| WHAT IS EXPECTED |
Where does the string "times" appear? Copy every line of the entries below that holds it.

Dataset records
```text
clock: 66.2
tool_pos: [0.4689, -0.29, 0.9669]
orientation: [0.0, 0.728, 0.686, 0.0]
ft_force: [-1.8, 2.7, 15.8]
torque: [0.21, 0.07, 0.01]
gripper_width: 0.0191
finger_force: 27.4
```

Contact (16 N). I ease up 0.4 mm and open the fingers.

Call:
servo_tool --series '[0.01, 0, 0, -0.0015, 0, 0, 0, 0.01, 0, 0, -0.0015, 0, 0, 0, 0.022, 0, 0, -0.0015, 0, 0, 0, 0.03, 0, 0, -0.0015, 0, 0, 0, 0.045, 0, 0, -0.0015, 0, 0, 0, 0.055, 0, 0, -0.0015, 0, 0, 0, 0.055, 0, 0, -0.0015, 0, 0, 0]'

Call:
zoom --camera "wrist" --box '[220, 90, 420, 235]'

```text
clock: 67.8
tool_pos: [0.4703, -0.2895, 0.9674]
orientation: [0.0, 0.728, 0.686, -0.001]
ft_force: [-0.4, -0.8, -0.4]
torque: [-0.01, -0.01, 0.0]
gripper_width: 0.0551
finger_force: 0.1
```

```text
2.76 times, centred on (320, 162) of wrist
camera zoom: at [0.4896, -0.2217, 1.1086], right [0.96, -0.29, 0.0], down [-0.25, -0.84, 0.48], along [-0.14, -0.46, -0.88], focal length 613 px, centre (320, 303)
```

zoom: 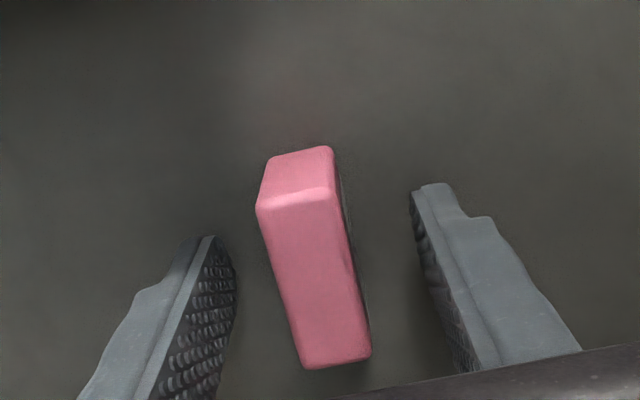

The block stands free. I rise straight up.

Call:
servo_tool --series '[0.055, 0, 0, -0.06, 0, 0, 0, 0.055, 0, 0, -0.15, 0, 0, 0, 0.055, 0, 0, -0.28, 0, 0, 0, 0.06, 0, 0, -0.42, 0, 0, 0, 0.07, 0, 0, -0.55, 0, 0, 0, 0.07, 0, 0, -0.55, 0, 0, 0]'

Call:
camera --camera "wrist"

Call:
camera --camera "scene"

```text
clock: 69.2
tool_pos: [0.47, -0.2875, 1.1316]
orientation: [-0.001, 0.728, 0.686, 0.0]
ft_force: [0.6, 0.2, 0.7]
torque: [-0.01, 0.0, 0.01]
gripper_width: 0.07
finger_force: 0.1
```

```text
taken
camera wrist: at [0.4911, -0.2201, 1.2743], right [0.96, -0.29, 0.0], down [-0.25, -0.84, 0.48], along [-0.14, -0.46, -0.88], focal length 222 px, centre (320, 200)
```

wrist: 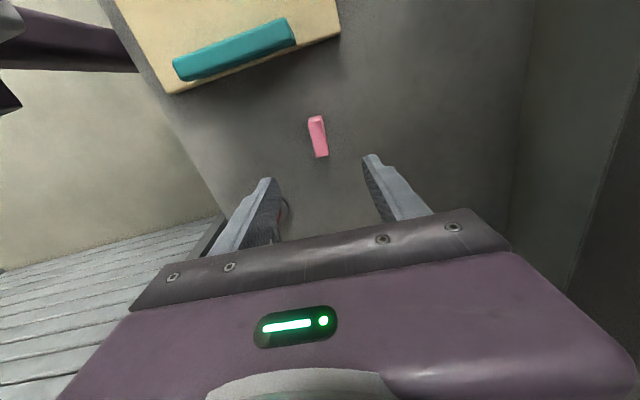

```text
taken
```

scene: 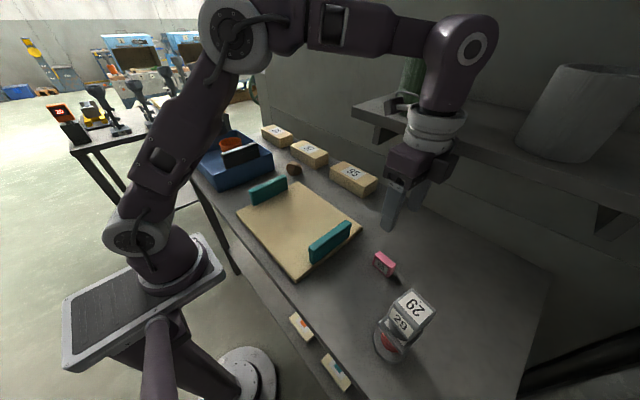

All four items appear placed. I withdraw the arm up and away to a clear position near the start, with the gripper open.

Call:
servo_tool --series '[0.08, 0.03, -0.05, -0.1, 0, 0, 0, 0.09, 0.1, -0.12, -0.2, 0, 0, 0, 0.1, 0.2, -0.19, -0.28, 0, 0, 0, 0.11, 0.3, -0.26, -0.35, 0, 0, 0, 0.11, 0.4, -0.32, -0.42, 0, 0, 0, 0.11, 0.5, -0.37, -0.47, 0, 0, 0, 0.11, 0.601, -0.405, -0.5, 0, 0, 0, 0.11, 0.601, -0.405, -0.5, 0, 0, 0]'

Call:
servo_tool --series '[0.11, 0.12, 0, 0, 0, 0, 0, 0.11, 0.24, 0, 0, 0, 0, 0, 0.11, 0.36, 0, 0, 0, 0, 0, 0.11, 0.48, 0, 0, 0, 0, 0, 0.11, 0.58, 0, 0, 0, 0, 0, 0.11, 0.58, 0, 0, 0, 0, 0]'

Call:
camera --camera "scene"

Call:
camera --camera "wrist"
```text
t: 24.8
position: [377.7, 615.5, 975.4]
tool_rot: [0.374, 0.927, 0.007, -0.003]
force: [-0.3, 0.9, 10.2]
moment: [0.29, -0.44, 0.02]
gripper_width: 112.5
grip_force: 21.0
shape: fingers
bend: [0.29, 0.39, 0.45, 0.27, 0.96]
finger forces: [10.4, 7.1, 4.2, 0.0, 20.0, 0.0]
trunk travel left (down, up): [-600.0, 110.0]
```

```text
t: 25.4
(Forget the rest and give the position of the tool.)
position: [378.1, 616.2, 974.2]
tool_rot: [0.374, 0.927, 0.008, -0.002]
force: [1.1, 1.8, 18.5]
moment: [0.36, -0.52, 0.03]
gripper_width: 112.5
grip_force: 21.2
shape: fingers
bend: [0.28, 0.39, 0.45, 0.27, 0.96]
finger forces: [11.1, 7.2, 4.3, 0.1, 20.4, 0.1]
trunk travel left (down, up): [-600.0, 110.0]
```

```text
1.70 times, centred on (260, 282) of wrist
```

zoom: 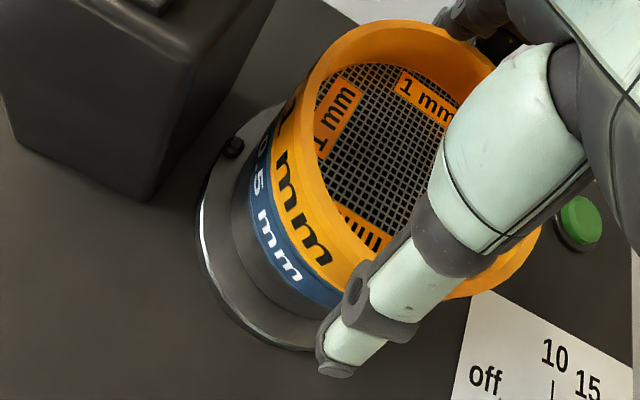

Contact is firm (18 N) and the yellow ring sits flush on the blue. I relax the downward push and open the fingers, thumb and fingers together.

| FINISHED ANSWER |
2.76 times, centred on (320, 162) of wrist
1.70 times, centred on (260, 282) of wrist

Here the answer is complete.